Friday, July 8, 2016

No getting around it: It's racism

Many of us are in a state of denial these days, as we read and hear about white police officers shooting young black men.  We don’t like the word racism, we don’t like to talk about it, and we especially don’t like to admit that it still exists…even in our own hearts. 

One would think that, in my first career as a broadcast journalist, I might have seen a lot of and know a lot about racism.  But that wasn’t the case.  The bulk of my local news coverage occurred in the Grand Rapids, Holland and Grand Haven markets.  In those days we could count the number of black families in Holland or Grand Haven on one hand.

No, my first real dealings with racism occurred when I tried to free a black man who had been wrongly convicted.  He was charged by a white prosecutor, was found guilty by an all-white jury, and sentenced to life in prison by a white judge.  He had been accused of shooting and injuring a white cop, and somebody of color had to pay.

While leading the fight to free Maurice Carter, I had occasion to work with black members of the cloth.  These preachers in Benton Harbor would tell horror stories about being stopped by the police for a faulty taillight, and having to get out of the car, put their hands on the roof of the vehicle, and be publicly frisked.  Even when out fishing in their nice boat, the water cops would stop them to check out everything.  If black people had an expensive boat, something must be fishy…no pun intended.

A young man known as “Bear” who had served in the U.S. military, took me around Benton Harbor.  As I drove, he pointed out shabby buildings where the little black kids went to school, compared to the nice schools across the river where the white boys and girls attended class.  He showed me the fancy, private baseball diamond where employees of Whirlpool got to play ball, and the dirty sand lot where the black kids competed.  He showed me the run down park on Lake Michigan where the blacks had picnics, as compared to the fancy white beaches in St.

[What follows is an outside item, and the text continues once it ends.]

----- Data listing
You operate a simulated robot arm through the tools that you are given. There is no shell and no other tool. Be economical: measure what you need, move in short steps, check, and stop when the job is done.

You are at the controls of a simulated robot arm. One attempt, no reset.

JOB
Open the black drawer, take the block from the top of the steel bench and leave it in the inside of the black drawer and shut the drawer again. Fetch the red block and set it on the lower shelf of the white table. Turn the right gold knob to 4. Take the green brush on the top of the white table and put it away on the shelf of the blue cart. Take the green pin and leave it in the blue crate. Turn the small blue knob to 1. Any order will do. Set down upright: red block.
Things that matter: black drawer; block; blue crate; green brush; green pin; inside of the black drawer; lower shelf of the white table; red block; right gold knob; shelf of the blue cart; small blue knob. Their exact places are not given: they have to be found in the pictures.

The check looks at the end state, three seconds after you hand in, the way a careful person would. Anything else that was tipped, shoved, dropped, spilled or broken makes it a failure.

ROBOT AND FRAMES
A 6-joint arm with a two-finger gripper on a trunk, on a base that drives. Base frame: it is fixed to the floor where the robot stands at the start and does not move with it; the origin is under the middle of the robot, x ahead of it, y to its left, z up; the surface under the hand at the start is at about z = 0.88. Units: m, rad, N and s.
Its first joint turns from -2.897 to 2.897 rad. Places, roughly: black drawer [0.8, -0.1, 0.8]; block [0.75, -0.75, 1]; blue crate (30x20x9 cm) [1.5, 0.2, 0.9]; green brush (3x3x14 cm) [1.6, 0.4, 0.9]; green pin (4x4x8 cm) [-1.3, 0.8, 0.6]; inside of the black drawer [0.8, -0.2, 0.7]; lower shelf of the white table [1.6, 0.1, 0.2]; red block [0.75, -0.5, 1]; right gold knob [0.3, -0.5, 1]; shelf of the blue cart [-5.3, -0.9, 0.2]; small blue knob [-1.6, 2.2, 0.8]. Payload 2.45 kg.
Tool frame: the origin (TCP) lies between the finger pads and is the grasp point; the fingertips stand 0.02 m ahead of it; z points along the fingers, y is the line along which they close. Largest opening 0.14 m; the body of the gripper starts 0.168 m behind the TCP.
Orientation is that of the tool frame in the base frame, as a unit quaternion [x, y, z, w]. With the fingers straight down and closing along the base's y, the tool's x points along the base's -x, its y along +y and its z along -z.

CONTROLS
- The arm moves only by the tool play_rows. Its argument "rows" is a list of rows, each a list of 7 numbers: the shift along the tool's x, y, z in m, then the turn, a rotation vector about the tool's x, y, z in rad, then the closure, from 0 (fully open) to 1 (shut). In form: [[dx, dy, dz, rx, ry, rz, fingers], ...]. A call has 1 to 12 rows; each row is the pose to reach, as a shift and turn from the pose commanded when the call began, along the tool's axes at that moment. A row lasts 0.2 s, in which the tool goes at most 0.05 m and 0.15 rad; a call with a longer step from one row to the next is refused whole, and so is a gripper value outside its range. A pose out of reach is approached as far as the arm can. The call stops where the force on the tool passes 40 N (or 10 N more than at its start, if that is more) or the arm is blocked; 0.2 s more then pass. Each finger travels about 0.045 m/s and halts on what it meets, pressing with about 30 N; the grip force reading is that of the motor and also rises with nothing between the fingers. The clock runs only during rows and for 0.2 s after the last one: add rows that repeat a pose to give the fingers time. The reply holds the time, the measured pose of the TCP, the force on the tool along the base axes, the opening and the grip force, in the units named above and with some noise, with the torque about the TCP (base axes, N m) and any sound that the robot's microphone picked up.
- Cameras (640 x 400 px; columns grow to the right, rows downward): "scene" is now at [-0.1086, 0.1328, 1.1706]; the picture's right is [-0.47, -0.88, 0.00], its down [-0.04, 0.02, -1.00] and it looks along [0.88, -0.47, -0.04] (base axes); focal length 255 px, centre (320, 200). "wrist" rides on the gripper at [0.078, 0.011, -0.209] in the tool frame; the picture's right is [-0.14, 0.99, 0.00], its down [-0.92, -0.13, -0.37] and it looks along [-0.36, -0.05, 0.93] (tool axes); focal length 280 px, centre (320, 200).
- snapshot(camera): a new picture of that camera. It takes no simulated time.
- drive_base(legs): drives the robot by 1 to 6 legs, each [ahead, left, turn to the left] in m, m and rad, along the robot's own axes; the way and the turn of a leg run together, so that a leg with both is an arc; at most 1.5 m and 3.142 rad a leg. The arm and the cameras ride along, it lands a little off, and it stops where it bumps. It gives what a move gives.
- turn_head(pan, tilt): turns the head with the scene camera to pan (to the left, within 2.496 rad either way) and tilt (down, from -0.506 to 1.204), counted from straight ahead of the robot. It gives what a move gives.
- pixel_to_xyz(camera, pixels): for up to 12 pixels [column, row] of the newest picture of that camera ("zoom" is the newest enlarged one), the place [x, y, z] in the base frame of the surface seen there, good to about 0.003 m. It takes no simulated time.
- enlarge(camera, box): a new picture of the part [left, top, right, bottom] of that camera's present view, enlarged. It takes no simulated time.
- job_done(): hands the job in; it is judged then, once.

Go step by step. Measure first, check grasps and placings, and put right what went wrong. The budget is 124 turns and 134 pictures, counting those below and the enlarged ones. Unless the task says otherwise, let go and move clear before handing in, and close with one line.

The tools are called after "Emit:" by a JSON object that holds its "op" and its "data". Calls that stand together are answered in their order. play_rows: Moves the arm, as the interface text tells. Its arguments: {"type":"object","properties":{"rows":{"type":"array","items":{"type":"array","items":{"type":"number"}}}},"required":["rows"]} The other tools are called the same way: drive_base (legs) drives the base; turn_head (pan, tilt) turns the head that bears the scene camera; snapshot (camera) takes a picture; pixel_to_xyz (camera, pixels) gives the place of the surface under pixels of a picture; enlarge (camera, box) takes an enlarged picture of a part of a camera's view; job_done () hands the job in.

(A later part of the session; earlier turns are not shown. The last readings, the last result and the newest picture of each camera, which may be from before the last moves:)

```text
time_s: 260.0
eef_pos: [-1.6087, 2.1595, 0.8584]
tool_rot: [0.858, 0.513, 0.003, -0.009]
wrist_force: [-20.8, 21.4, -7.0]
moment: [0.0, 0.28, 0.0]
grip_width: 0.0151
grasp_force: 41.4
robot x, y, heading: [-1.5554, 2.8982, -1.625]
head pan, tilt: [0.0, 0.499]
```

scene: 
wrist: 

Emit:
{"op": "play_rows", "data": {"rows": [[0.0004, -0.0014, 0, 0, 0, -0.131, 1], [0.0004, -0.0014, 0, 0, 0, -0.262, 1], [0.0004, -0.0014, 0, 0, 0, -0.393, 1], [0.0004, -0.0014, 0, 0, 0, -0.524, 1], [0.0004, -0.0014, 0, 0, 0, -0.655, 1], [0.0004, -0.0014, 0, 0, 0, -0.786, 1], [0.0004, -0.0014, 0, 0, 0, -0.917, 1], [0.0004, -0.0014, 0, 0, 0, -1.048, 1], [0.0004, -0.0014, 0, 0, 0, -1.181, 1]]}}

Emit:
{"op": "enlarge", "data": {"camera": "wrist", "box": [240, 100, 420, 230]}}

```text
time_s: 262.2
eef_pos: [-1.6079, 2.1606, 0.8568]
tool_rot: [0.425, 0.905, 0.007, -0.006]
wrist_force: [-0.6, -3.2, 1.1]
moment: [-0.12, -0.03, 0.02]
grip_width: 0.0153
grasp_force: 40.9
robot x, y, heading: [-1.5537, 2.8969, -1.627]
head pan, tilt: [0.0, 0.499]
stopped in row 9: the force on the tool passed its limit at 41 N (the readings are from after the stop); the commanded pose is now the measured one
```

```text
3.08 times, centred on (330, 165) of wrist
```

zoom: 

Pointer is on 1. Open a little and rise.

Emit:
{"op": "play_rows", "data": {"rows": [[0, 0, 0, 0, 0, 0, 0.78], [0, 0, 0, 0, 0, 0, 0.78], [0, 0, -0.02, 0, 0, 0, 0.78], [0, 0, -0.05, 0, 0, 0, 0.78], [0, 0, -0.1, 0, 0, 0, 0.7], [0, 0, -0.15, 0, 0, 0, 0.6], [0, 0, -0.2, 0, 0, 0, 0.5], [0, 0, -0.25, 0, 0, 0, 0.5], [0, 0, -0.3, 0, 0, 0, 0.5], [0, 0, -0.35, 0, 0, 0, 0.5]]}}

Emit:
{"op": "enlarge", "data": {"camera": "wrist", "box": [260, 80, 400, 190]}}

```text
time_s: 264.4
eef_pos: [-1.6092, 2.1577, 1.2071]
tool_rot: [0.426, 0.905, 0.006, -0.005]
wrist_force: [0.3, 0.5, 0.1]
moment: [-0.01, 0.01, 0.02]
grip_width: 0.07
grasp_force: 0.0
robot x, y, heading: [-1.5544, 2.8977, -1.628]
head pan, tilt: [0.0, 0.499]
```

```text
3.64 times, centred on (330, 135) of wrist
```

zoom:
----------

Joe.

Matt and I see and hear about and feel racism every day, in the year 2016, as we work with prisoners.  The American Friends Service Committee did a study showing how a disproportionate number of Michigan prisoners are black, as compared to crimes actually committed.  A report by the Center for American Progress notes that it is women — disproportionately women of color — who are the fastest growing segment of the incarcerated population, increasing at nearly double the rate of men since 1985. African American women make up almost one-third of the female prison population and are incarcerated at three times the rate of white women.

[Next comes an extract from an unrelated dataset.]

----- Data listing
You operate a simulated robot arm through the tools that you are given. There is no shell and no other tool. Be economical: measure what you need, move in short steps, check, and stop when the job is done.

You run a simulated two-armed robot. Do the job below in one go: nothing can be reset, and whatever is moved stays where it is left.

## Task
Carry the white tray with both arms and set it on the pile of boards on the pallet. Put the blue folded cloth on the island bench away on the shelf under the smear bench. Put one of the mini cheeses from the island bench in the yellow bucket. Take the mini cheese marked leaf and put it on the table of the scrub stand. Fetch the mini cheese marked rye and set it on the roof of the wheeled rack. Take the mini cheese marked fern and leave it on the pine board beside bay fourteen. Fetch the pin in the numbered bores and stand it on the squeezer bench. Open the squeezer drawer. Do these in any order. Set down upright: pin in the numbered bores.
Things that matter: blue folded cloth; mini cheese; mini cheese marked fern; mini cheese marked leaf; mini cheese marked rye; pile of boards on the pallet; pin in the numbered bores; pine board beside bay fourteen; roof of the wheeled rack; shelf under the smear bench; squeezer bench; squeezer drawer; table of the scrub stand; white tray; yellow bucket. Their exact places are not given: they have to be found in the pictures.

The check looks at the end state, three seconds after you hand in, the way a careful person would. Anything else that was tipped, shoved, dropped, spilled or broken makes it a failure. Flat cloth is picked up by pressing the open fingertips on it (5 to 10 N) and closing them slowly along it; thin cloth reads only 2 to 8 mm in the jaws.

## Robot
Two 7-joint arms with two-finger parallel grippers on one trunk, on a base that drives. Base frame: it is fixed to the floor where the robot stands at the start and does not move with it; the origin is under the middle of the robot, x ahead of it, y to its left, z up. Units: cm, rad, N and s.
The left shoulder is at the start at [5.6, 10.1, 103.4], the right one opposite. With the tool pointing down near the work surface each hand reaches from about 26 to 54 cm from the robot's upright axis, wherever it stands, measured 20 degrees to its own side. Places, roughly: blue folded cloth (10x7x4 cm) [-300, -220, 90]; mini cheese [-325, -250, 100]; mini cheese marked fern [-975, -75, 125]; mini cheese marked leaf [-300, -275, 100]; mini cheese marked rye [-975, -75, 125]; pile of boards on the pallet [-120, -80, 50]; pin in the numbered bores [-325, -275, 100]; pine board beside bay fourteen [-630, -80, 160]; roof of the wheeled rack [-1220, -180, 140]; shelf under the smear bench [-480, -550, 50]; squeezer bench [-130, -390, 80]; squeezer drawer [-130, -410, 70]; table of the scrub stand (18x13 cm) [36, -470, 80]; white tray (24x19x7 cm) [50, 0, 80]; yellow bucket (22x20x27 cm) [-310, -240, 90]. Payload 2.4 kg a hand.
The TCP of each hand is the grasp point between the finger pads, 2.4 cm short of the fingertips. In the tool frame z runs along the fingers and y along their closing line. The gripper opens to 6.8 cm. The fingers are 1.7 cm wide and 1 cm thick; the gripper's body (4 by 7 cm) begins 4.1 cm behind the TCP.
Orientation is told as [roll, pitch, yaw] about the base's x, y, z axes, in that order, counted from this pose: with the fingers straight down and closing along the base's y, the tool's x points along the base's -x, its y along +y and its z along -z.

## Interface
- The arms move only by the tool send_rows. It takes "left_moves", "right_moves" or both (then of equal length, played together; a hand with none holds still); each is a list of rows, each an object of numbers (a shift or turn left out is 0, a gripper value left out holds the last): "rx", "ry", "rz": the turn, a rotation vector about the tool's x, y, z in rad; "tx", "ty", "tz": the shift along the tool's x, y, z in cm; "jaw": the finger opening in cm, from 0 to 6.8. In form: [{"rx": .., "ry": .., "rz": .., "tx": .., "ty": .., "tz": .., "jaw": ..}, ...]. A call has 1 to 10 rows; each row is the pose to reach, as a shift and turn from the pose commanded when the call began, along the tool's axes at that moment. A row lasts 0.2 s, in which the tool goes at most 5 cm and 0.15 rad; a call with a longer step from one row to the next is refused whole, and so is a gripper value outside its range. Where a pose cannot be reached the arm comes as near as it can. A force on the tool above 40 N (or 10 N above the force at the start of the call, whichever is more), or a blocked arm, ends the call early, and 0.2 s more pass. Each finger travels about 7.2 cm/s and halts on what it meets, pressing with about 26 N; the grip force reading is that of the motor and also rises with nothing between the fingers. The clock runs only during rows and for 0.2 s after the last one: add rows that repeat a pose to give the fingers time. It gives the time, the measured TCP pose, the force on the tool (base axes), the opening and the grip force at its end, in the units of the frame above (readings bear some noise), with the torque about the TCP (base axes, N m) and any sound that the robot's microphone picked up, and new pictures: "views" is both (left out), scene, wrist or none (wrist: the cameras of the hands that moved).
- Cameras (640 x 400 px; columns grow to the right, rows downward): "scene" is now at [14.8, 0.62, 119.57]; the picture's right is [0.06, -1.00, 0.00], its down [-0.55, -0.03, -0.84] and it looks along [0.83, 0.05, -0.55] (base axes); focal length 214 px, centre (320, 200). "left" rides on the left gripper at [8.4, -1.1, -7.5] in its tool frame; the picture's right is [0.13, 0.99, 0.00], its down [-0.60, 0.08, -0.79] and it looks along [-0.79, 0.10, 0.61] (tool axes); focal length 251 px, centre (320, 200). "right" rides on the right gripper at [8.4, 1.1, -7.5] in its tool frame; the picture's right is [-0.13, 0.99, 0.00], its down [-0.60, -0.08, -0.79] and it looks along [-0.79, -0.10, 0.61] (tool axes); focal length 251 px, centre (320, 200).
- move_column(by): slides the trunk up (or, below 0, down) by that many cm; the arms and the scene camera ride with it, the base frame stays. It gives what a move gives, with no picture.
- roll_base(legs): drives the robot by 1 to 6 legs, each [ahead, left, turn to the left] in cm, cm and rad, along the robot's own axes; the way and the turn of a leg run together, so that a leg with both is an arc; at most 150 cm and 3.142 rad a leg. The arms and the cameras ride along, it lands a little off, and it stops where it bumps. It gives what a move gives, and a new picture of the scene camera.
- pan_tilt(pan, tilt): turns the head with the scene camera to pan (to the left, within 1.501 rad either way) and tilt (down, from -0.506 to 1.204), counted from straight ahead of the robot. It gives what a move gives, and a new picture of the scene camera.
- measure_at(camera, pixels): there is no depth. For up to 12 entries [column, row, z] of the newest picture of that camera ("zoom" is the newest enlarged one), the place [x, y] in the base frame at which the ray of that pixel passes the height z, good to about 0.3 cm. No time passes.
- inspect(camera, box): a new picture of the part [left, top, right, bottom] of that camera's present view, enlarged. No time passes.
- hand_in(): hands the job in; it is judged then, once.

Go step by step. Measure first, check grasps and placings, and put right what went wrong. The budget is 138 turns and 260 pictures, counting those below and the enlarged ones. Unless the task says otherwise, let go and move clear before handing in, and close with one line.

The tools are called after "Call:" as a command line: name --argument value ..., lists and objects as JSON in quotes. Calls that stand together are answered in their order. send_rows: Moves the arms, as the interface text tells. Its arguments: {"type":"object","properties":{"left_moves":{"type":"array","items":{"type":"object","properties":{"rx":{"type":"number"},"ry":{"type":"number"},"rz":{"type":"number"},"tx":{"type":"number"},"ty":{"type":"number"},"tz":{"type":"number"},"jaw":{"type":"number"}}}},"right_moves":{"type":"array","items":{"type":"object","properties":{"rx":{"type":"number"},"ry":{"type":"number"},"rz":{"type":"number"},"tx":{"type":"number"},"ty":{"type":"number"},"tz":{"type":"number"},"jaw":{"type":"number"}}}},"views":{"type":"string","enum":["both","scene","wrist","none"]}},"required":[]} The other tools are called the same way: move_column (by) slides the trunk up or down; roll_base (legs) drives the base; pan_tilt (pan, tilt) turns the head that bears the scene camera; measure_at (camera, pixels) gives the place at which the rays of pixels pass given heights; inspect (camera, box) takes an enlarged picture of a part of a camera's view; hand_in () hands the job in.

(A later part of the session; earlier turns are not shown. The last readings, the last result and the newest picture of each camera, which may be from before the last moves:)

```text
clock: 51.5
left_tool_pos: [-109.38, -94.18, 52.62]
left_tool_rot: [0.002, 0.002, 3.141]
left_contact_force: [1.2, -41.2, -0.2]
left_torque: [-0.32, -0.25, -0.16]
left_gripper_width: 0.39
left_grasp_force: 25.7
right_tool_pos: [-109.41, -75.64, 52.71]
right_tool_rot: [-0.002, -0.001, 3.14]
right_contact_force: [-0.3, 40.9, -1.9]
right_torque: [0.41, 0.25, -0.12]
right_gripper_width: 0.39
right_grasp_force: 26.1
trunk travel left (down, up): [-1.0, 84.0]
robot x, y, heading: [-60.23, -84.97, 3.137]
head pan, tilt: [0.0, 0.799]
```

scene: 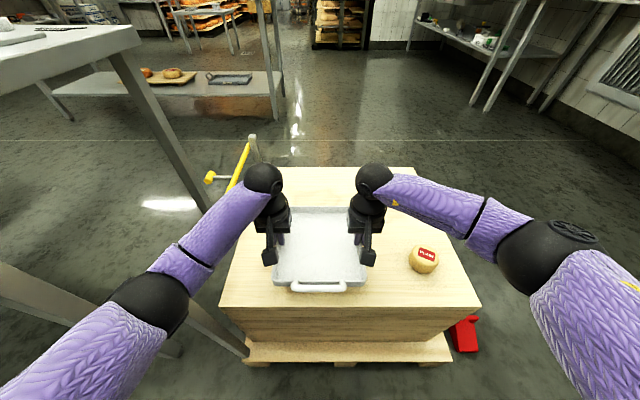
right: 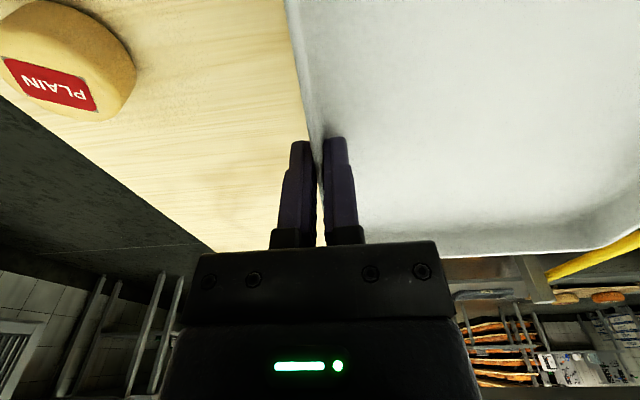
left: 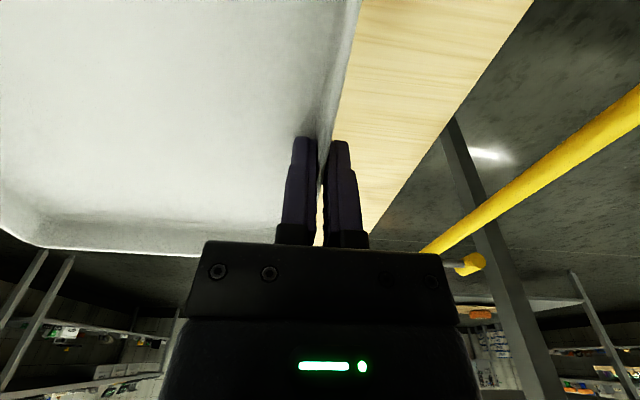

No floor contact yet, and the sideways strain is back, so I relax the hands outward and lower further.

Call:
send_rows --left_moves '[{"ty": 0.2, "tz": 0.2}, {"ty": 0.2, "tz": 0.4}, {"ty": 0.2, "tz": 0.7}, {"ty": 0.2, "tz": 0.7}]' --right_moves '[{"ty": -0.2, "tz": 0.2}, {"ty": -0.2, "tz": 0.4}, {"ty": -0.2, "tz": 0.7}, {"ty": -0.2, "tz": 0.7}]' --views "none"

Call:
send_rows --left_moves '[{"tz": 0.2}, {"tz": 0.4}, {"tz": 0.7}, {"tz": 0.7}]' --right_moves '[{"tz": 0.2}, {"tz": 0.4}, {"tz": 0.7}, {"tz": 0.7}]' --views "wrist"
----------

It’s not just happening on the streets in Louisiana or Minnesota, either.  It’s happening way up at the highest levels in our country.  No president has ever experienced the obstructionism, scorn and derision as our nation’s first black commander in chief.  No one who is so openly bigoted has ever risen to the top of one of our major political parties.  Yet we blindly call it business as usual.

It’s here, boys and girls…not only on the local level, but right on up to the national level.  And all levels in between.  And it’s racism, pure and simple.

Rev. Al Sharpton is probably correct in saying things aren’t going to improve in the police shooting incidents until some white cops go to jail, instead of having all charges dropped.  But I think it must start with you and me. 

It’s gotta start with how we talk around the dinner table, and the things we chat about in our favorite neighborhood bar.  We must stand, and if necessary, join with our black brothers and sisters in protest.  Our church groups must make this a matter of discussion and prayer.  Our lily white church services must not just simply sing gleeful songs of praise (the cops aren’t shooting our kids!), but must also include songs of lament and prayers of confession. 

Today let’s take this stand with Dr. Martin Luther King:

“I refuse to accept the view that mankind is so tragically bound to the starless midnight of racism and war that the bright daybreak of peace and brotherhood can never become a reality.... I believe that unarmed truth and unconditional love will have the final word.”